MARGARET WARNER: Wait. You're losing me for a minute. You're losing me for a minute. Are you saying there is not enough supply or that somehow we don't have the infrastructure to get it to the users? What are you saying?
LARRY MAKOVICH: Well, it's both. We have relied almost entirely on natural gas-fired generators providing new supply in the United States. We have not had the drilling activity, the pipeline expansion, the storage investment in natural gas to keep up with this growth in the power sector. And as a result, all these new gas-fired power plants are coming on. They're putting a lot of pressure on the gas markets and prices are going up.
MARGARET WARNER: Michael Shames, how do you see the national picture?
MICHAEL SHAMES: Well, I see a number of other states in peril of succumbing to the same problems California has succumbed to. Montana is one -- New York another. I think the states are now recognizing that deregulation is far more complex than they had envisioned and that they're going to need to go slowly and they're going to need to make sure that they have safety nets in place in the event there is a blowup like the one in California.
MARGARET WARNER: I know your expertise is California. If you look at the country, some of the states are in some process of deregulation. Why do you think some states, California having the worst problem and but others aren't?
MICHAEL SHAMES: Well, some haven't been tested, some have additional surplus of power, so they're not seeing the squeeze that California experienced. But there are other states that are finding that there are severe complications. And even Pennsylvania, the state that has held out to be the model, has a utility in it, GPU, that has had to complain that it's going broke and that it has to raise rates. So I think all states are realizing that deregulation is very complex and that just when they think they have control of it, they find out something sneaks up behind them and bites them. So I would urge caution for any state, California certainly is the furthest along than most of them.
MARGARET WARNER: So, Lynne Church, is he right? If you're a viewer sitting in New York or New England, do you have reason to worry about this summer, for instance?
LYNNE CHURCH: No, I don't think so -- because California really is unique, both in terms of the supply shortage and the process, the program that they had in place. Other states are doing it differently and it's working very well. Pennsylvania is one. There, they focused on really giving consumers choice -- like long distance telephone service where you have a number of companies that are trying to get a customer's business and therefore, they'll negotiate on rates and on stable contracts. It's worked very well. And, yes, one utility, which did not enter into long-term contracts for its supply has been caught in a bit of a vice, just like California utilities. But generally, Pennsylvania has worked very well. New plants are being built. Other states like Texas and Ohio are just now opening up or about to, and they're using a model like Pennsylvania.
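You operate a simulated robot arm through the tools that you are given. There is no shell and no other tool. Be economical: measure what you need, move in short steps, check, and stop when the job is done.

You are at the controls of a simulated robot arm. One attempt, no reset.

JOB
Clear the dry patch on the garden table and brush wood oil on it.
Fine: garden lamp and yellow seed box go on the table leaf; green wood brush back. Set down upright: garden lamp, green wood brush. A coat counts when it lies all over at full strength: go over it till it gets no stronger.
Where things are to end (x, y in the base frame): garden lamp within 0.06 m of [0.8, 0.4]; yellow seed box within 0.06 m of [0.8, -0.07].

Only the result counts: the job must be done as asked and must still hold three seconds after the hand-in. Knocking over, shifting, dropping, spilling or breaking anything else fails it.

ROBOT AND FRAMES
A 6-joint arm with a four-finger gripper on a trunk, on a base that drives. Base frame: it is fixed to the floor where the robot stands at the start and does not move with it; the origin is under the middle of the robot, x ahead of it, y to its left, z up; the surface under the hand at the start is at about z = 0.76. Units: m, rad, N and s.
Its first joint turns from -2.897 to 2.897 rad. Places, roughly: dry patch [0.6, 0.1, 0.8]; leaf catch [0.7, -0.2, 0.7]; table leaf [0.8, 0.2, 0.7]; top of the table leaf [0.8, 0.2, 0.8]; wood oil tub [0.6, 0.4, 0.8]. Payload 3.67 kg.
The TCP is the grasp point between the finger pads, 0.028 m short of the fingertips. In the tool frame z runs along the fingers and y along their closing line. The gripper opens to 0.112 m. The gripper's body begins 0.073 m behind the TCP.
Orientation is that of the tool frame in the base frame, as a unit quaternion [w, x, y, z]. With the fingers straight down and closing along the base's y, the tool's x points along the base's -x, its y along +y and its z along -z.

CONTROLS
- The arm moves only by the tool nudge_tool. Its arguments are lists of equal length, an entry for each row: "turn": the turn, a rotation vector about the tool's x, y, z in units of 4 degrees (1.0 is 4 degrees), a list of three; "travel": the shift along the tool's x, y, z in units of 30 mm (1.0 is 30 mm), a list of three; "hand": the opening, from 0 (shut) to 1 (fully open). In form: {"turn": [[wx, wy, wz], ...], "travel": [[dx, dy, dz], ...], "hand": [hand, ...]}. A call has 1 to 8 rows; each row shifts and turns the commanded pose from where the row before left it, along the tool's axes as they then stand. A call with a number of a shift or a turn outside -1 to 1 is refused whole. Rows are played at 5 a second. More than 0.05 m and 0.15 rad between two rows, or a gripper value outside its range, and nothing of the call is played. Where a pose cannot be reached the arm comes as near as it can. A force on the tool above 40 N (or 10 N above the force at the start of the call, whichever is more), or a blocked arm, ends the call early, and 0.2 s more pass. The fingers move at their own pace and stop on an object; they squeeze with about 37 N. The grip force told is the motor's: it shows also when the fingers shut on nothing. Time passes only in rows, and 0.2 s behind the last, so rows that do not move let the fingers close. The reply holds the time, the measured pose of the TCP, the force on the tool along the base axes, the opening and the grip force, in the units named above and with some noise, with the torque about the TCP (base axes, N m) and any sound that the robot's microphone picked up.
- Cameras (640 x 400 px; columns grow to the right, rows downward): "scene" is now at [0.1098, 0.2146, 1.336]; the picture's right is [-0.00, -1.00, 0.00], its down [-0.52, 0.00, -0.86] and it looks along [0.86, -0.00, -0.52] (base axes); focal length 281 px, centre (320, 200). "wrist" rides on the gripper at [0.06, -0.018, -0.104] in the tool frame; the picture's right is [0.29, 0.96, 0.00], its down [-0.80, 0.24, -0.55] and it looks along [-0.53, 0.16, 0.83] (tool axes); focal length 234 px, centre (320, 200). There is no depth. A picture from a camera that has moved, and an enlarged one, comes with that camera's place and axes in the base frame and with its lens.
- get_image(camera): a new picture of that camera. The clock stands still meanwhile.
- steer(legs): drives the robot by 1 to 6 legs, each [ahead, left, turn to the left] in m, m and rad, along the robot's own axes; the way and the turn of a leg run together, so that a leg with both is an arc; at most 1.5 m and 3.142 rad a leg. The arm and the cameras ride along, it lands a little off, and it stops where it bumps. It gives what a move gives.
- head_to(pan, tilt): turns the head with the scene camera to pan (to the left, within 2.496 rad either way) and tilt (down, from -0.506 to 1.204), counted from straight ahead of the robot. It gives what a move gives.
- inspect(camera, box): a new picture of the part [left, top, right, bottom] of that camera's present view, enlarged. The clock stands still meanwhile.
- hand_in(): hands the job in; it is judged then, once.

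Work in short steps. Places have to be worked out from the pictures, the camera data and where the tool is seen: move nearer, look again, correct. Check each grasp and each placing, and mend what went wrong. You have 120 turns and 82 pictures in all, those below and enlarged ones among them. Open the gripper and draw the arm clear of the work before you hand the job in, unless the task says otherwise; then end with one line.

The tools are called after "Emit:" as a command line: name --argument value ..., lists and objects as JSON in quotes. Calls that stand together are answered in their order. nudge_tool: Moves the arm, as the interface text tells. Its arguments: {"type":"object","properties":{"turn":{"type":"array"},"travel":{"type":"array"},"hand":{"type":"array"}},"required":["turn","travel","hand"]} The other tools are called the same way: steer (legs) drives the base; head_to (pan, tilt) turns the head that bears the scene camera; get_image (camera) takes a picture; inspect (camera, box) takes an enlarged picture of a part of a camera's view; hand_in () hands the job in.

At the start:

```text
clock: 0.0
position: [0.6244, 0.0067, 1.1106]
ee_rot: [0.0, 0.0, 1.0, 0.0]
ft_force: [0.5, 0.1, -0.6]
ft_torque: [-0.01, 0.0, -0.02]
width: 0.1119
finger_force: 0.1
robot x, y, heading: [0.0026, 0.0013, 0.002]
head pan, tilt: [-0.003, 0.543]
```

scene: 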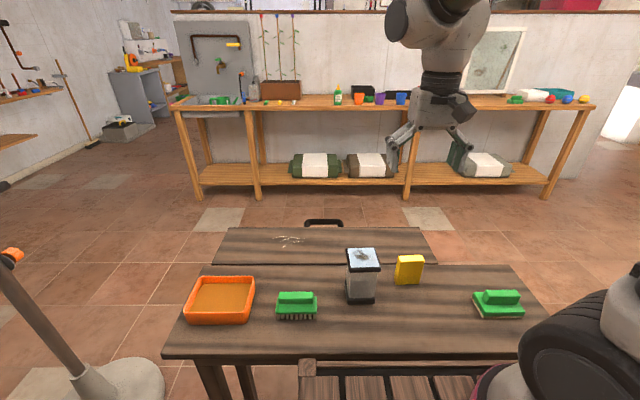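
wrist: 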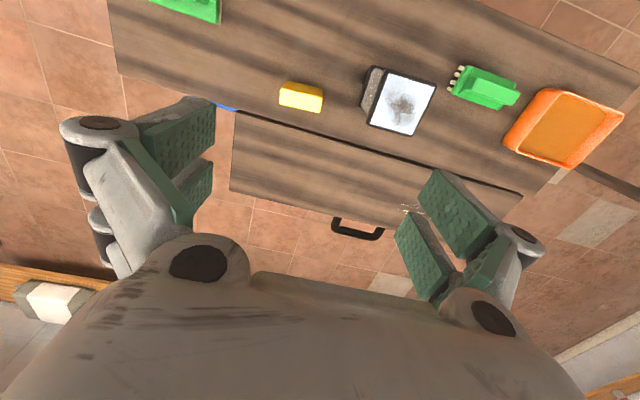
MARGARET WARNER: What's your view on the matter I was just discussing early with Larry Makovich about whether we really have a shortage of energy, or we just have some infrastructure problems, or we're in a transition phase that's going to work itself out?
LYNNE CHURCH: I think nationally we have both. Definitely there are parts of the country-- the West, New England, Florida-- that are getting closer to getting to that edge of where they're going to not have enough power supply. It's been said most of the new plants are burning natural gas. Our natural gas infrastructure in terms of pipeline and drilling is out of date. We need more. And secondly, we need more transmission lines. It's very hard to build a transmission line in this country, or a new power plant.
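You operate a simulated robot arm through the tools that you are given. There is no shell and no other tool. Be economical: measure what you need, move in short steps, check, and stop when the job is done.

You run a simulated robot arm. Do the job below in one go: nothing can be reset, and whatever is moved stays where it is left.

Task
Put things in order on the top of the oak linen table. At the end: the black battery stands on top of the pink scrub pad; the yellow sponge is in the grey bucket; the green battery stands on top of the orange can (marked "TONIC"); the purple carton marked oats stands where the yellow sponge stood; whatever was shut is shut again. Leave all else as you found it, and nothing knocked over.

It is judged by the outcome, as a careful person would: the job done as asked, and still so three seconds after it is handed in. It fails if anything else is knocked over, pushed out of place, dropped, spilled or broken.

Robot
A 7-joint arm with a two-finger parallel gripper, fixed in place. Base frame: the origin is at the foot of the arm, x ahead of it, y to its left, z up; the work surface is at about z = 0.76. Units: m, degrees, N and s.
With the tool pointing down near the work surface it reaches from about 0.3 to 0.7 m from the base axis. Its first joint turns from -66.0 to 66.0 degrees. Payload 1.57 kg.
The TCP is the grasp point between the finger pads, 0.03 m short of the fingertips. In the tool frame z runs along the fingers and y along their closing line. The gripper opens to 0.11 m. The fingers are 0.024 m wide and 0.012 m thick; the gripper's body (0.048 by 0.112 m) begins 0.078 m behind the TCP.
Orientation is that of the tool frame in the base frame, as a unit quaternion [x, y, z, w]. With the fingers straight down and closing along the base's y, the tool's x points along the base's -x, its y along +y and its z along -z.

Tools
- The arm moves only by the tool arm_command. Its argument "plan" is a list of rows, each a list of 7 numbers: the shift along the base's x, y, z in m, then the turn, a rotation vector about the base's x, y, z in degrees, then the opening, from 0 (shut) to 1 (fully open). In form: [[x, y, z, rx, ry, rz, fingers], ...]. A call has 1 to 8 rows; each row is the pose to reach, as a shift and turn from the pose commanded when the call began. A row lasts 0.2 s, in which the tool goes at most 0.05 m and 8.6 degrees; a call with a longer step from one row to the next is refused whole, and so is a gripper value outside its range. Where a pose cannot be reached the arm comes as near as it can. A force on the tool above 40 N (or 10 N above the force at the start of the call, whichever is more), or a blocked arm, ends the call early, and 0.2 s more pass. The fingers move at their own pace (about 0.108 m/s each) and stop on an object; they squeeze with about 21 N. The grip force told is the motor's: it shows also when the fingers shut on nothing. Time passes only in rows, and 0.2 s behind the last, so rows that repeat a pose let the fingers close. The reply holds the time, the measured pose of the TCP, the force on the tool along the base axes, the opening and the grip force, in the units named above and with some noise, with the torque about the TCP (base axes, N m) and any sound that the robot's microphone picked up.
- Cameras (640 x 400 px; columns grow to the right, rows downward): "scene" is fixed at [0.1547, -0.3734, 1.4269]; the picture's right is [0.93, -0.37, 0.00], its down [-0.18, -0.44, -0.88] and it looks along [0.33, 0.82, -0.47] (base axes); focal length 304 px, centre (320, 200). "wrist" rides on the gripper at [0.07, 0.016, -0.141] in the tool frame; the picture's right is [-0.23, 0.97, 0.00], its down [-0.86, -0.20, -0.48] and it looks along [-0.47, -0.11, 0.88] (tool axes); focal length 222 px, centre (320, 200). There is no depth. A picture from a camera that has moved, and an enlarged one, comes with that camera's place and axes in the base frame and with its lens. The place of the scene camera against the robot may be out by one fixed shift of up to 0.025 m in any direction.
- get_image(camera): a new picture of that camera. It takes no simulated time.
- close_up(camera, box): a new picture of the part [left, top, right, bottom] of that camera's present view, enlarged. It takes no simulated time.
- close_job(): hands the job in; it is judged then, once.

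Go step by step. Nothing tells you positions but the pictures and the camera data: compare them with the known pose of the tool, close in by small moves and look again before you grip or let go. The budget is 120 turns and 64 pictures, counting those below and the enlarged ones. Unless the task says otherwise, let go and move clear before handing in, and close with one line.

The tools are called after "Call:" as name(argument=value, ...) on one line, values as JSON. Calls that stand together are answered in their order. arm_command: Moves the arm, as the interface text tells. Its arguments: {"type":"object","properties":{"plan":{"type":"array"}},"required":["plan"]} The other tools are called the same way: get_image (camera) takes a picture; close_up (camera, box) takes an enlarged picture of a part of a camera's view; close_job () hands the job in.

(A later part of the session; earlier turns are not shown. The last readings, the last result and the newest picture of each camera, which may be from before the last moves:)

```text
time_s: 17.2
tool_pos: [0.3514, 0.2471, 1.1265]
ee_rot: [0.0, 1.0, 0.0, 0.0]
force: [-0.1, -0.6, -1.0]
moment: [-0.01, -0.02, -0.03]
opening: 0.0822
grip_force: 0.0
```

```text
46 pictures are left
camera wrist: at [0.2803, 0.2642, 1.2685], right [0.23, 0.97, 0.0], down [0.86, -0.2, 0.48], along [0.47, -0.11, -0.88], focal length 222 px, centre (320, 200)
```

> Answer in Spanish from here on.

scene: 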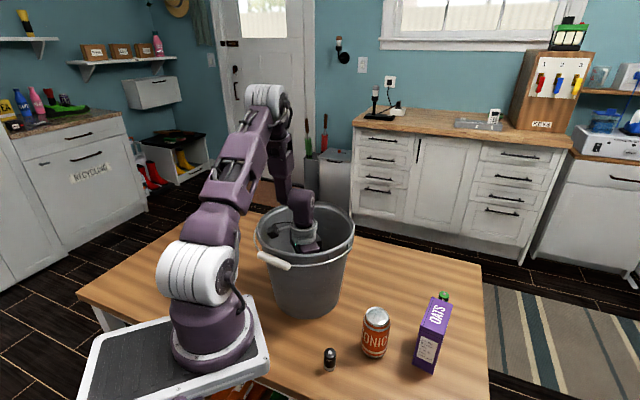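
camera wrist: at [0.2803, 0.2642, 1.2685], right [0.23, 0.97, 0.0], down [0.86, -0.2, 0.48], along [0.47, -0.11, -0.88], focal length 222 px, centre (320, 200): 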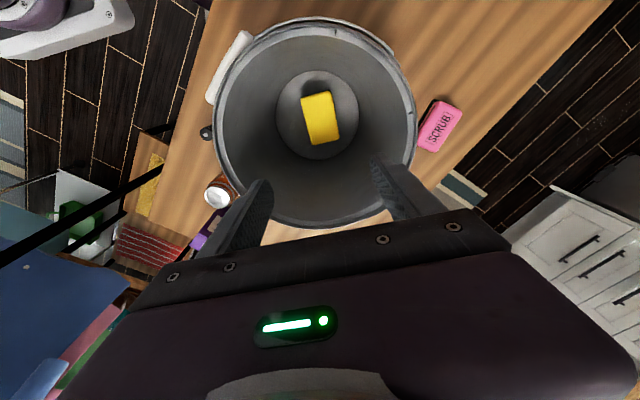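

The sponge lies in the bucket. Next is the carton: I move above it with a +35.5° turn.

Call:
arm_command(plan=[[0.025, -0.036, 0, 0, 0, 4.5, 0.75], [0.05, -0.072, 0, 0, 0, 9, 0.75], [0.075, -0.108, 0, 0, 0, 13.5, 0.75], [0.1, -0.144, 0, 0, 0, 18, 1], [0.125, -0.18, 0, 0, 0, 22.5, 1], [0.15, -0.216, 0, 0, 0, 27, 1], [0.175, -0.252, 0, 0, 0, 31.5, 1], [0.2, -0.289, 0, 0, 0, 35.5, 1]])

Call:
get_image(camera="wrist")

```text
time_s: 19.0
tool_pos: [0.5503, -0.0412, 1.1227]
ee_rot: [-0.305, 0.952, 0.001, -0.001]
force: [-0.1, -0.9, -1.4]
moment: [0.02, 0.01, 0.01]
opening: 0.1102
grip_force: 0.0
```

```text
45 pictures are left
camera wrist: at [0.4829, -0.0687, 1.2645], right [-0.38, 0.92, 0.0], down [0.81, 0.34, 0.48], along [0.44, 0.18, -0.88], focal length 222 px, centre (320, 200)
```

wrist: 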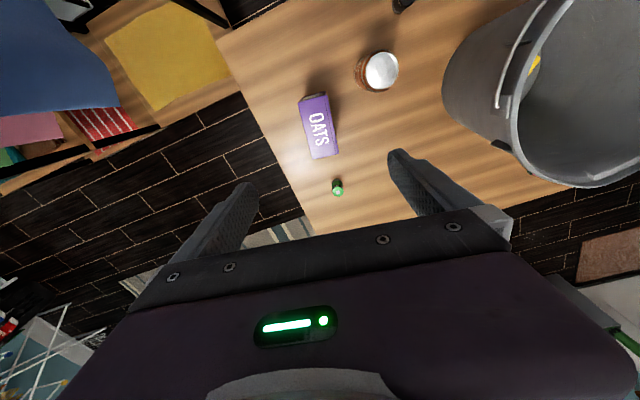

MARGARET WARNER: So, Larry Makovich, what you would say are the areas of the country... the states that have the most to worry about?
LARRY MAKOVICH: Well, I think it is pretty clear some places have done it well. Texas, for example, and New England, when they set their markets up, they made it very different from California and they have attracted more investment so they actually have a surplus building of generating capacity. Where we're worried from our research at Sierra is in places like Downstate New York and New York City and Long Island. Our predictions are that if we have a normal summer, normal summer weather and the economy holds up, we think New York Downstate will be in a supply crisis this summer.
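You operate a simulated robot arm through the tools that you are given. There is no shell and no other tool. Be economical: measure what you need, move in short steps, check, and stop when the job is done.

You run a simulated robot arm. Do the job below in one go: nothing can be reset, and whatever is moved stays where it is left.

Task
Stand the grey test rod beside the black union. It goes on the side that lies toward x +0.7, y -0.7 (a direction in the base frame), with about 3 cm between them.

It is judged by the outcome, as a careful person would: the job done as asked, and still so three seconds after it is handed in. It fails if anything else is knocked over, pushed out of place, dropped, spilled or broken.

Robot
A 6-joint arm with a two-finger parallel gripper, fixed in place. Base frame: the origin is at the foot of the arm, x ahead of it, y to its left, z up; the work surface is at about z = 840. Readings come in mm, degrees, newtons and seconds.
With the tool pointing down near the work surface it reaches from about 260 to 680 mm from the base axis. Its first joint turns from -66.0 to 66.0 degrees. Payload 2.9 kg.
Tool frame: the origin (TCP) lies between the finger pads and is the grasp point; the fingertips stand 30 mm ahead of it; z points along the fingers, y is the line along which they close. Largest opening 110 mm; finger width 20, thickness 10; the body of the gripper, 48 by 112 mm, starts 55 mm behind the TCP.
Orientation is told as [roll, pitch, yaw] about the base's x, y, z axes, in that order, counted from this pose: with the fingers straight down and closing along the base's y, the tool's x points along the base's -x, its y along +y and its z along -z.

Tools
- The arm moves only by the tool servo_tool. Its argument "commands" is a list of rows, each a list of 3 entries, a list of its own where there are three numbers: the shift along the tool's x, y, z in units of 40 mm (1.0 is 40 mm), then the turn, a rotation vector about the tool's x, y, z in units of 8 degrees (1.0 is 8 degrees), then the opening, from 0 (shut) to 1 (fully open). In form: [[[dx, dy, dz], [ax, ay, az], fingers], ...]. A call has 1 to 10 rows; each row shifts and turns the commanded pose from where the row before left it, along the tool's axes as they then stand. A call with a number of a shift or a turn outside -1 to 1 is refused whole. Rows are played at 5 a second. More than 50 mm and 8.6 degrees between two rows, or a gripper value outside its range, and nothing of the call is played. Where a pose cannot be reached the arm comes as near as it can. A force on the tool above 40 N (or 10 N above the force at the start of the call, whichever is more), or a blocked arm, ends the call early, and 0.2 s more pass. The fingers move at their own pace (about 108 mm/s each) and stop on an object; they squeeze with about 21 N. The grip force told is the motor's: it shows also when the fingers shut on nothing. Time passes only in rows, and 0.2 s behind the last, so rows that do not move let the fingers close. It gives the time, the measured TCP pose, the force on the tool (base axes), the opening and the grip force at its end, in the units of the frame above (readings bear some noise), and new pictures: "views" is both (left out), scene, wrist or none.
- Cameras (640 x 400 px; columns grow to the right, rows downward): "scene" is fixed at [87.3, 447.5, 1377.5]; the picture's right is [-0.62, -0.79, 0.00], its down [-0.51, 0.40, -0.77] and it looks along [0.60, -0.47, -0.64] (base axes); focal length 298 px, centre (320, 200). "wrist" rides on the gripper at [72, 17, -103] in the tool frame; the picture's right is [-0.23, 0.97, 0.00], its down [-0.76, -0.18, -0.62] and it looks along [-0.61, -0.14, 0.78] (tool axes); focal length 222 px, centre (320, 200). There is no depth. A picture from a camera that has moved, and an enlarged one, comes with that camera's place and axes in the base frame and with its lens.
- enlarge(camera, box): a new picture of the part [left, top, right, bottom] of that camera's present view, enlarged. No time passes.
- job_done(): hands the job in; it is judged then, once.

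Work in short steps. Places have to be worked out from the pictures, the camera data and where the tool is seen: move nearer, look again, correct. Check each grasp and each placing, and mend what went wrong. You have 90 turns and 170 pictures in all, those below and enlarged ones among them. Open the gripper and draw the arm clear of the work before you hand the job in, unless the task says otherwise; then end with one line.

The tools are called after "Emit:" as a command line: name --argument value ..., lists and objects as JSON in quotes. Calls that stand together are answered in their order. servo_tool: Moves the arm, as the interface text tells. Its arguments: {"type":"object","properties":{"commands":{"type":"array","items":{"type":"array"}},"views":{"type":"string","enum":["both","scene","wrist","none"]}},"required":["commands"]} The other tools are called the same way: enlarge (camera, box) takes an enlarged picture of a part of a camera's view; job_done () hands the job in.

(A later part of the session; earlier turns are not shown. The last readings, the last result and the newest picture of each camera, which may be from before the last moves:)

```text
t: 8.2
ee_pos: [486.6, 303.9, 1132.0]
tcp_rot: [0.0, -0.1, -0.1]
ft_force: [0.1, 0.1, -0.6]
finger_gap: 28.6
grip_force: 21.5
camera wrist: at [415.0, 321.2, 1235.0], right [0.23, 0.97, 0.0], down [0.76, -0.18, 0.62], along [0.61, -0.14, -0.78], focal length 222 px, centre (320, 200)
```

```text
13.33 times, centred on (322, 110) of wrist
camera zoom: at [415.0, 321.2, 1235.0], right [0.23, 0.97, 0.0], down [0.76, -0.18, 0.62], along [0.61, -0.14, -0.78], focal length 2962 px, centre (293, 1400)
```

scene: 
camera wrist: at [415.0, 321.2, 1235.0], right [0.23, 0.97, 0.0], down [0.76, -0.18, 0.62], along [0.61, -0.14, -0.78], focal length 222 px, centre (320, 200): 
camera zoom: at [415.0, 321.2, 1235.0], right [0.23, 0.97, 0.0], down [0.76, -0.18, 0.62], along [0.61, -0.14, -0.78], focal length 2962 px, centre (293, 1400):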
MARGARET WARNER: Anywhere else?
LARRY MAKOVICH: Well, New York is the real pinch point. We think that California has a fundamental supply and demand in balance. This is not the time of year when the power system is normally stressed, and so we think as we go into next summer, California is going to be very tight and in shortage again.
MARGARET WARNER: Finally, to all of you, I'll start with Michael Shames. This is the issue Elizabeth ended with Governor Davis. Is there a role for the federal government here, or is the Bush administration right that states essentially have to solve this on their own?
LARRY MAKOVICH: From the perspective in California, the federal government really failed the state because we had counted on the federal government to handle its part of the bargain which was the wholesale market to make sure it was functioning properly. When it dysfunctioned as badly as it did, we all really had thought that the federal government would step in and say, "hold on. Time out, let's fix this market before we continue with this deregulation experiment." We were disappointed. One other point I think it is important to impress upon, the federal government, and that is renewable resources that are not reliant upon natural gas, are going to be critical. As all of your commentators have mentioned, we have a defective or inadequate infrastructure for natural gas delivery, and we need to look at other sources other than just fossil fuels so that we can build a deregulated energy market throughout the country that is not relying on just that one fuel.
MARGARET WARNER: Lynne Church, what would you say to the Bush administration?
LYNNE CHURCH: I think that the federal government has done all it can. Most of the real problems at this point that still need to be resolved are at the state end, as the Governor said, and they're moving forward, which is very, very good. But I think the federal government plays, at this point, just an advisory and a facilitating role.
MARGARET WARNER: Larry Makovich, where do you come in on the debate?
LARRY MAKOVICH: Well, I think the federal government does provide a critical thing here, which is when they approve the plans of the various states are putting into place to restructure their power markets, in the past, they have encouraged stakeholder governing boards to come up with the market rules. They have recently reversed that position and recommended that California get rid of this large committee structure and instead rely on experts to set these power markets up properly. And I think that if the federal government can encourage experts, government structures to set these markets up properly, we can get the complex job of setting up workable power markets to deliver on the promise of deregulation.
MARGARET WARNER: All right. Well, Miss Church, gentlemen, thank you all three.